Ukrainian Labour Temple
Reason for Designation
As befits its name, this small one storey assembly hall is reminiscent of a Greek temple minus its ornamental elements. The temple form is echoed in its rectangular shape, gable end arrangement and front façade with pediment shaped roofline above a prominent central doorway. This entrance carries most of the decorative detailing in its double paneled doors. A small pediment with chipped gable above the entrance echoes the one above, while the flanking rectangular windows and contrasting geometric shapes below the cornice also focus attention on the main entrance. The simplified geometric features of the façade reflect elements of the abstract architectural styles (Deco, Moderne and International) popular during the 1930’s. Its interior woodwork, wainscoting, doors, windows and tin ceiling are original. Much of this woodwork was salvaged from the old Post Office building in Hamilton, Ontario.

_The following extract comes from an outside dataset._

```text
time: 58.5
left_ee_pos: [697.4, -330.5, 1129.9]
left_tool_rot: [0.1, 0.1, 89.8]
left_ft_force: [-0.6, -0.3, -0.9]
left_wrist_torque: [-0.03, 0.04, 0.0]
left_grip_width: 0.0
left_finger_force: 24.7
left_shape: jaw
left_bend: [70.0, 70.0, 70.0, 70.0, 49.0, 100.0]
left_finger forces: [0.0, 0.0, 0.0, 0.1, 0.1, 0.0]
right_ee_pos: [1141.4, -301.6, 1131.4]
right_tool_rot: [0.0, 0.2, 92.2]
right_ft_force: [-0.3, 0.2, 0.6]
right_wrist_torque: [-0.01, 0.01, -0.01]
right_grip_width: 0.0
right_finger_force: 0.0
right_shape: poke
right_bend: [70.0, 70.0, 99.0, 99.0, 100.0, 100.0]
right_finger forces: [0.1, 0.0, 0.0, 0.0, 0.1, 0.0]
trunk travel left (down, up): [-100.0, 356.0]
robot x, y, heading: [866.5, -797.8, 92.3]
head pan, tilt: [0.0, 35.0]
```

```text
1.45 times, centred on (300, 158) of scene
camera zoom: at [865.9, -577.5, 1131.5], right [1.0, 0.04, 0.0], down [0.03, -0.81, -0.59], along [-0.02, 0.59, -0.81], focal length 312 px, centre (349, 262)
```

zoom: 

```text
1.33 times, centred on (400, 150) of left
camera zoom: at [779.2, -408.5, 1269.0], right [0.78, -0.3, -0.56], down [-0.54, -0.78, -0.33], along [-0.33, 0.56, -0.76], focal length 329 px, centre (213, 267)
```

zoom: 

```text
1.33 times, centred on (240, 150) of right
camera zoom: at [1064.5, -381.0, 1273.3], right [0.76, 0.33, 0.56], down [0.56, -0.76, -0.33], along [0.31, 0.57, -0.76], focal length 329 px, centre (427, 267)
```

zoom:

This is the second Ukrainian Labor Temple built in Welland. Welland’s first Ukrainians arrived before 1914. Most came to work on the Toronto, Hamilton and Buffalo Railroad or on canal construction when the Welland Canal expansion was begun in 1913. As a minority in their homeland of Galicia they had suffered social, political and religious repression. In 1916 the first branch of the Ukrainian Social Democratic Federation in Canada was organized in Crowland (now part of Welland), and in 1917 they built a hall at the end of Sixth Street, the first of its kind for Ukrainians in Canada. The Welland group became part of the Ukrainian Labor and Farmer’s Temple movement during the 1920’s.

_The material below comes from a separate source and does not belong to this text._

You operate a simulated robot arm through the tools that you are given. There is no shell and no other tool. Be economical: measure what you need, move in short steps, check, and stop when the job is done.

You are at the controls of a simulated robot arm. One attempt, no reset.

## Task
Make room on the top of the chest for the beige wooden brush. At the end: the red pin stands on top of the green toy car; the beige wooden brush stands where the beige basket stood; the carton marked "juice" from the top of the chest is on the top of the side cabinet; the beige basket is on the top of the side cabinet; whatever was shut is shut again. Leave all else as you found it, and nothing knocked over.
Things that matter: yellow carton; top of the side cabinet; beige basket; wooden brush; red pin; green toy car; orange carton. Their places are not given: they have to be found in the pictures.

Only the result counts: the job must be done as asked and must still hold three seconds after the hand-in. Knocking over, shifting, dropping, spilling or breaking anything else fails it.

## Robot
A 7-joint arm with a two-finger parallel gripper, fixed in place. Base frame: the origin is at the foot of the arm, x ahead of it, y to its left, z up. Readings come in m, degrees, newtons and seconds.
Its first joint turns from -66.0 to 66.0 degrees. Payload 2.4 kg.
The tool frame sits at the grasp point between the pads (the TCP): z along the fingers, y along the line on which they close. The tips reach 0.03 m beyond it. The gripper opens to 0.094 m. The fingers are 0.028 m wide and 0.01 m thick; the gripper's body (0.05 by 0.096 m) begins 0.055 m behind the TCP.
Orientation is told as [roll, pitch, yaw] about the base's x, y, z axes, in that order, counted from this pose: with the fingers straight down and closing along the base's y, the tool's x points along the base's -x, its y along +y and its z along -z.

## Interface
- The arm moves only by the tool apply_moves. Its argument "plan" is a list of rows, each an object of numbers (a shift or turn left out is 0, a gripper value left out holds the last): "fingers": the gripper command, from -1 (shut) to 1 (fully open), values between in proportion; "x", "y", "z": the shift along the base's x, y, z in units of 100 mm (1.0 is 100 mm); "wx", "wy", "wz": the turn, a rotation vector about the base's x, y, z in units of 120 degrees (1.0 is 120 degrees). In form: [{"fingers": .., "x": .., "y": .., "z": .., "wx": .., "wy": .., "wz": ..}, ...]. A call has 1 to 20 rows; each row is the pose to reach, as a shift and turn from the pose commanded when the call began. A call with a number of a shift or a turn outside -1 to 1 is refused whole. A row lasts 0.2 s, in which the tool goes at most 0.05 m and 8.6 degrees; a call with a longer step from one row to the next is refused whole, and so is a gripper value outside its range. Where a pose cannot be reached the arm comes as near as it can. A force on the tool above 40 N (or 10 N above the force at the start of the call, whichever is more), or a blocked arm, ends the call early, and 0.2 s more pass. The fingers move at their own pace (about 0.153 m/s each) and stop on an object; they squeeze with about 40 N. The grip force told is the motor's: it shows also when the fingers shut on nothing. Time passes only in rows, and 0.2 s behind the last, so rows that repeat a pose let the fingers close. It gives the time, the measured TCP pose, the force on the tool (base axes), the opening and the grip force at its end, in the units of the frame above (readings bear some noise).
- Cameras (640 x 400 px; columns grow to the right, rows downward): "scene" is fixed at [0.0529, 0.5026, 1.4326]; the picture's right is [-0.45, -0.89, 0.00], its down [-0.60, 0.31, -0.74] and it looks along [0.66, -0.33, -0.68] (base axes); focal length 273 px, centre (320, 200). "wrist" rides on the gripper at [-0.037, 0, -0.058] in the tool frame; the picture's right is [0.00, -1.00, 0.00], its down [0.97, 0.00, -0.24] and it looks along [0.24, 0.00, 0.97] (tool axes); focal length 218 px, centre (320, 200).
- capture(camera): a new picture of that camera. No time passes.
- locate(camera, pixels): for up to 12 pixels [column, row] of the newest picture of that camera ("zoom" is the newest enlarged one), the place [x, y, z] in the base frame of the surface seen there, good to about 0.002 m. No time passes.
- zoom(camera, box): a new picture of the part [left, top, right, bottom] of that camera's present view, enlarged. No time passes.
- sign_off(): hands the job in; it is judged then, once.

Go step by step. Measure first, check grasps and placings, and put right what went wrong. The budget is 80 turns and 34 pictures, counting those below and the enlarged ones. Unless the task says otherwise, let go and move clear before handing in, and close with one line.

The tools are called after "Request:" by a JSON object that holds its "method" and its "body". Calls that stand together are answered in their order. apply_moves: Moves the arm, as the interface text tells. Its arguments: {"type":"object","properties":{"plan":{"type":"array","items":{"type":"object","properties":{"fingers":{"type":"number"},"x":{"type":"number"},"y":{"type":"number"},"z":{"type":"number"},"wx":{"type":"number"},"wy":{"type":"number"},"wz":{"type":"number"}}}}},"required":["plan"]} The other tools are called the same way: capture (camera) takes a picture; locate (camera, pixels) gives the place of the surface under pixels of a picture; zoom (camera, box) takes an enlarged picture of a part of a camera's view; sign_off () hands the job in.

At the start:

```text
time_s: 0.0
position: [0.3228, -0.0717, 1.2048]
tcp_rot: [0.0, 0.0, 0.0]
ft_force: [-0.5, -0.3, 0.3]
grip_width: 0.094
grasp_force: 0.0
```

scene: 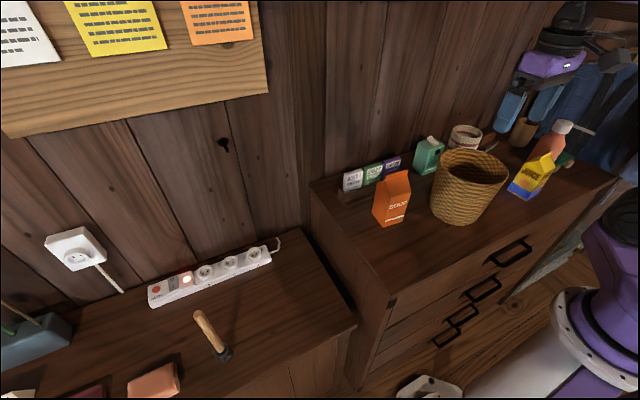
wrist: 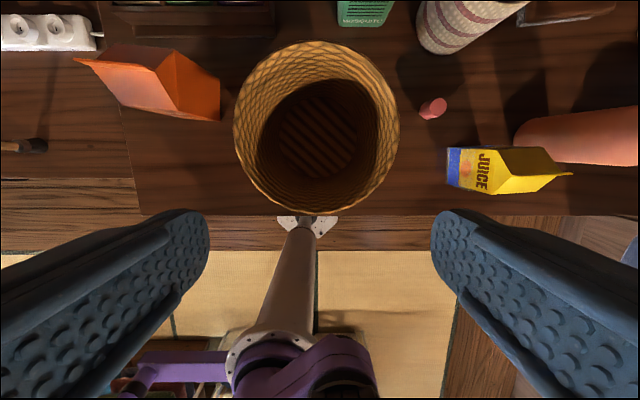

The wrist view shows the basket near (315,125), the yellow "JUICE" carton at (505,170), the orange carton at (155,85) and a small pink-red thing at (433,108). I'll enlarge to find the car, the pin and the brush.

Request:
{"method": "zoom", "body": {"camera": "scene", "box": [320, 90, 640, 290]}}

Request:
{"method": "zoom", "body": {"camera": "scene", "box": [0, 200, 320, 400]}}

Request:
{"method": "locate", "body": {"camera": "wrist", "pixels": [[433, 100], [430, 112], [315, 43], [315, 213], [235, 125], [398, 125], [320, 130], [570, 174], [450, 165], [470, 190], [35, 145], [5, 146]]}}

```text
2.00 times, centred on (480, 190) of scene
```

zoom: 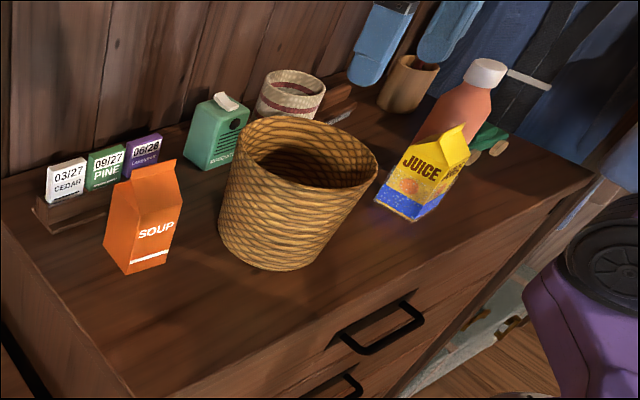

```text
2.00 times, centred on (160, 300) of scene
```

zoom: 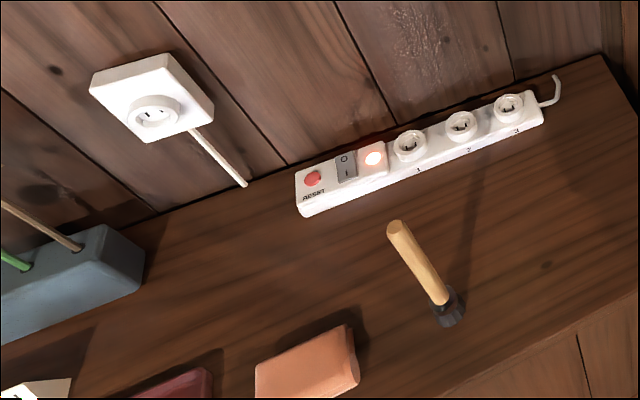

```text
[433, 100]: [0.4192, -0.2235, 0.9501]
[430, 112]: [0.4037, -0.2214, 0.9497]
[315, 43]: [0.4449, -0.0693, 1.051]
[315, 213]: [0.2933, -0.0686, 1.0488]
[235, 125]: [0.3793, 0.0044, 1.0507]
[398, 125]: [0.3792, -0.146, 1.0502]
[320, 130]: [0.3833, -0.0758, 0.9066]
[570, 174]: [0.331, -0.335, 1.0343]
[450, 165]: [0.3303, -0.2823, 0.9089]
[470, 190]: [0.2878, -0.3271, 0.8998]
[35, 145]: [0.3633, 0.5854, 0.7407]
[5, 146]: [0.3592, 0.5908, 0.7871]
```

This temple was the focal point for the political, social and cultural life of Welland’s Ukrainians. Plays and concerts in the Ukrainian language were put on at the hall and a school taught children the Ukrainian language. A mandolin orchestra was started in 1926 under the direction of Gregory Smook. The original hall was moved to the present location on Ontario Road in 1926 but was burned in 1935 in the aftermath of the Crowland Relief Strike, during which members had provided food and shelter for the strikers at the Temple. The current building was constructed the same year entirely with volunteer labor donated by local members of the Association.
The Ukrainian Labor Temple is currently home to the Association of United Ukrainian Canadians (A.U.U.C.), the successor to the Ukrainian Labor Farmer Temple Association and provides space for a number of cultural and social activities, including the Shevchenko Senior Citizens Club and the Welland Ukrainian Mandolin Orchestra (A.U.U.C.)